* Start INFORMATION SHOWN *
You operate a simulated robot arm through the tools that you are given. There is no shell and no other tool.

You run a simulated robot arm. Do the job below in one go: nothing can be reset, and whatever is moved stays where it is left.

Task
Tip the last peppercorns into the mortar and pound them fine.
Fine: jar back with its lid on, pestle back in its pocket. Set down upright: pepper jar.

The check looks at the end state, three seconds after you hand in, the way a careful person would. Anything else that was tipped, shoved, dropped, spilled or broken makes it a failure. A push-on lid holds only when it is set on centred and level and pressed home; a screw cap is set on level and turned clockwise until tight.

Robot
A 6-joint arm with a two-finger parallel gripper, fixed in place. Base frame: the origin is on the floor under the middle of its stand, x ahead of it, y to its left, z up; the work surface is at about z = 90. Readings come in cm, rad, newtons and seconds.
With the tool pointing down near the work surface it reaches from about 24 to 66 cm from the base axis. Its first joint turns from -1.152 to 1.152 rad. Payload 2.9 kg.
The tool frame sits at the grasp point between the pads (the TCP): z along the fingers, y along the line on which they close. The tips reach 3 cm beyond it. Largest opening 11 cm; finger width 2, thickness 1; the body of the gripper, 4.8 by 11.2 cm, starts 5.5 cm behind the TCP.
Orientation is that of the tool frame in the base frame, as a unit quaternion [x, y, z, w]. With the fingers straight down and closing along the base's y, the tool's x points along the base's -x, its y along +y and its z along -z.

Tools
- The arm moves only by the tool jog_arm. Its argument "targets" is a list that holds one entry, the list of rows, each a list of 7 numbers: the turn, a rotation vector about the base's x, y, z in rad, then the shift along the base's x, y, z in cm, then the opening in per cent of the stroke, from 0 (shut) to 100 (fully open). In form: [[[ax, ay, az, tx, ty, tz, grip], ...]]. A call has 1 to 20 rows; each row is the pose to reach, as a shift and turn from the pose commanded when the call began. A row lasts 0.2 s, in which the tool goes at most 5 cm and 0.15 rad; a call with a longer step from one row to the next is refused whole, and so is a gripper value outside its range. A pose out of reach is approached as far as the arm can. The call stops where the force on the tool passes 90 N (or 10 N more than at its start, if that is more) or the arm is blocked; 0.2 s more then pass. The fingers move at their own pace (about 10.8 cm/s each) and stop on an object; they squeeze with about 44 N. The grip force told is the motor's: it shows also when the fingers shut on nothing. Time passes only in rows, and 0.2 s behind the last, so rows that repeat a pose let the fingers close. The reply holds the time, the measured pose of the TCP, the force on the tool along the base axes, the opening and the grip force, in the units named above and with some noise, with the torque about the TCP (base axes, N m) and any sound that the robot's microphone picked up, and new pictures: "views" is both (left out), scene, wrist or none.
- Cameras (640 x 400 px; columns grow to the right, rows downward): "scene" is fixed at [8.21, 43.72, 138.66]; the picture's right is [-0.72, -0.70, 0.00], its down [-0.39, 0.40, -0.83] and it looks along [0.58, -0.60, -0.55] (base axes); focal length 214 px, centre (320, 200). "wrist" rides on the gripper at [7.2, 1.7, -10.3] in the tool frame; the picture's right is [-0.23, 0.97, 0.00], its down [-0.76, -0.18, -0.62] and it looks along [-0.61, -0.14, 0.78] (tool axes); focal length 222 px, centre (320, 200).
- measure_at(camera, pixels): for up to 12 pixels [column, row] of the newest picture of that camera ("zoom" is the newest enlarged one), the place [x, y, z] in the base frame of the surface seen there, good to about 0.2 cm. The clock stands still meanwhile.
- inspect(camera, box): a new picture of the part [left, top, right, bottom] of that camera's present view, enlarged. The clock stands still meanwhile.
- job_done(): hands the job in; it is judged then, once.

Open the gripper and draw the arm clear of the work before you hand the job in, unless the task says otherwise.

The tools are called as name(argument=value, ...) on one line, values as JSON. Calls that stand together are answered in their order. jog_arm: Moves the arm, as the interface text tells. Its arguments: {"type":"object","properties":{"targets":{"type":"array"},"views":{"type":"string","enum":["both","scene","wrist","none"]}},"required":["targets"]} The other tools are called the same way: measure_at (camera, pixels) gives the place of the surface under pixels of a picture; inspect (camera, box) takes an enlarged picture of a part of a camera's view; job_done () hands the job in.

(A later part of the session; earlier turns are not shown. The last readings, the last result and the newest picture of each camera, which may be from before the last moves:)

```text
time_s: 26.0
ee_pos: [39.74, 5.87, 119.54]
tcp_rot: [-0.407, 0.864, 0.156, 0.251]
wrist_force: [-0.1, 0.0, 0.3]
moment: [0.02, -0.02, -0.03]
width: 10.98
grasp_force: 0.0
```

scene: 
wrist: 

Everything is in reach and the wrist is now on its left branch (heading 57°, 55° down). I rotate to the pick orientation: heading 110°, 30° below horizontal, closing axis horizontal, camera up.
* End INFORMATION SHOWN *
TASK REQUIREMENTS: Please copy out the portion of the source from "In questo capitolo" to "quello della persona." without changes.
* Start SOURCE *
In questo capitolo non intendo parlare della religione in sé ma del credente mussulmano, la persona che ha fede nell’Islam crede in Allah e riconosce Maometto come suo profeta. Naturalmente non è possibile parlare del credente senza fare riferimento alla fede, ma qui il punto di vista che apre la prospettiva è quello della persona.
La religione mussulmana è una religione monoteistica ed è la seconda per numero di fedeli, circa 2 miliardi di persone. Essa è partita dall’Arabia e da qui si è diffusa in Africa, Medio Oriente, Asia centrale, Indonesia, mentre in Europa ha dominato nel sud per poco tempo prima di essere respinta in Africa. Con lo sviluppo dell’economia mondiale e soprattutto con la globalizzazione una discreta presenza la troviamo in tutto il mondo.
* End SOURCE *
OUTPUT OF THE TASK:
In questo capitolo non intendo parlare della religione in sé ma del credente mussulmano, la persona che ha fede nell’Islam crede in Allah e riconosce Maometto come suo profeta. Naturalmente non è possibile parlare del credente senza fare riferimento alla fede, ma qui il punto di vista che apre la prospettiva è quello della persona.